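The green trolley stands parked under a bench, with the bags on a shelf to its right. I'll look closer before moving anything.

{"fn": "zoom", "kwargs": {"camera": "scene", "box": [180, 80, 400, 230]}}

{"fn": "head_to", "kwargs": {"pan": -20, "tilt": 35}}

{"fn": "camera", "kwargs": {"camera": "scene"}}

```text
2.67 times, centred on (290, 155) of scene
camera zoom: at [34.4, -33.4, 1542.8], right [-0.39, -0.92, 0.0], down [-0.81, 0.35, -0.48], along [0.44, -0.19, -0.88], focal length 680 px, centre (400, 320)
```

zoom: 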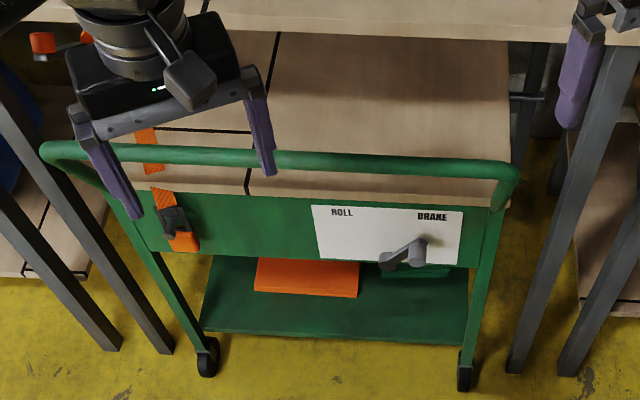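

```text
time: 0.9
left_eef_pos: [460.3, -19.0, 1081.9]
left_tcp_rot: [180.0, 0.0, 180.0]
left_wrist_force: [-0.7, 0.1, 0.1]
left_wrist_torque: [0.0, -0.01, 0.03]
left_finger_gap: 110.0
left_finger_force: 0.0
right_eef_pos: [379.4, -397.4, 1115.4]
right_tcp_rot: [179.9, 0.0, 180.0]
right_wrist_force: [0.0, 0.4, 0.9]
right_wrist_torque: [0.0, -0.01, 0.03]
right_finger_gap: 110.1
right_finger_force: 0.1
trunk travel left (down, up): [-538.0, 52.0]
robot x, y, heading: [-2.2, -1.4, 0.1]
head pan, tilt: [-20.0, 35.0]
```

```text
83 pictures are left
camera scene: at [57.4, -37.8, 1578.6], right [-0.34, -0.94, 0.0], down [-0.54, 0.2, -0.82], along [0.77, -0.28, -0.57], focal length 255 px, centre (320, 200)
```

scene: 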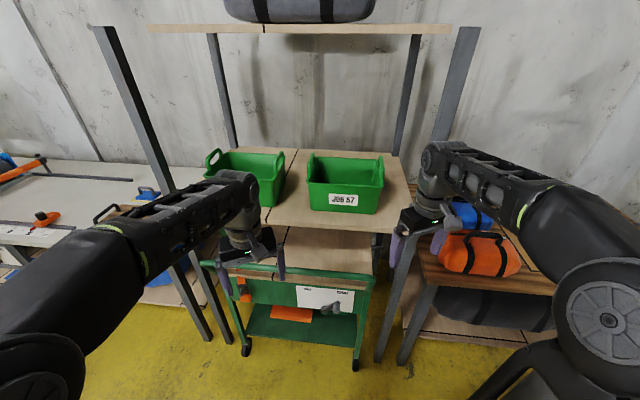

* **SHORT EXERCISE**: Repeat the span of the page excerpt whose first words are "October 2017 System" and whose last words are "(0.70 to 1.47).".

* **PAGE EXCERPT**:
October 2017 System Quality Number® Report
The SQN® Report
by Van K. Tharp, Ph.D.
Van Tharp
There are numerous ETFs that track everything from countries, commodities, currencies and stock market indices to individual market sectors. ETFs provide a wonderfully easy way to discover what’s happening in the world markets. I apply a version of my System Quality Number® (SQN®) score to measure the relative performance of numerous markets in a world model.

The Market SQN score uses the daily percent change for input over a 100-day period. Typically, a Market SQN score over 1.47 is strongly bullish and a score below -0.7 is very weak. The following color codes help communicate the strengths and weaknesses of the ETFs in this report:

  • Dark Green: ETFs with very strong Market SQN scores > 1.47
  • Light Green: ETFs with strong Market SQN scores (0.70 to 1.47).
  • Yellow: ETFs with slightly positive Market SQN scores (0 to 0.70). These are Neutral/Sideways
  • Brown: ETFs with slightly negative Market SQN scores (0 to -0.7).
  • Red: Very weak ETFs that earn negative Market SQN scores (< -0.7).

This is basically the same rating scale that we use for the Market SQN Score in the Market Update. The world market model spreadsheet report below contains a cross section of currently available ETFs; excluding inverse funds and leveraged funds. In short, it covers equity markets around the globe, major asset classes, equity market segments, industrial sectors, and major currencies.

World Market Summary — Equities & Currencies

Each month we look at the equities markets across the globe by segment, region, and sector.

The US Dollar is no longer the weakest currency that we track but it’s brown. And since the world model is totally valued in the US Dollar, everything should be increasing relative to the dollar. Thus, the rest of the world looks better as a result of the weak Dollar.

Overall, the US market segments look much like last month. They are all yellow and green. The Dow is dark green, and it’s one of the strongest ETFs in our database. SPY is also dark green. In the Americas geography, country market scores are all positive — either yellow or green, except Mexico which is brown. Canada and Chile, like last month, are both dark green. Global equities ex-US and emerging markets are dark green, respectively.

Asia is also green with one yellow (Hong Kong) and one brown, Malaysia. China, Japan and Thailand are dark green. Pay attention to Japan because it has had a relatively weak stock market for a long, long time.

Europe is all green with the exception of Spain which is yellow. Austria and the Netherlands are both dark green. The Middle East and South Africa are both neutral but Pakistan (which we don’t track in the table) in the weakest ETF in the database right now.

* **SOLUTION**:
October 2017 System Quality Number® Report
The SQN® Report
by Van K. Tharp, Ph.D.
Van Tharp
There are numerous ETFs that track everything from countries, commodities, currencies and stock market indices to individual market sectors. ETFs provide a wonderfully easy way to discover what’s happening in the world markets. I apply a version of my System Quality Number® (SQN®) score to measure the relative performance of numerous markets in a world model.

The Market SQN score uses the daily percent change for input over a 100-day period. Typically, a Market SQN score over 1.47 is strongly bullish and a score below -0.7 is very weak. The following color codes help communicate the strengths and weaknesses of the ETFs in this report:

  • Dark Green: ETFs with very strong Market SQN scores > 1.47
  • Light Green: ETFs with strong Market SQN scores (0.70 to 1.47).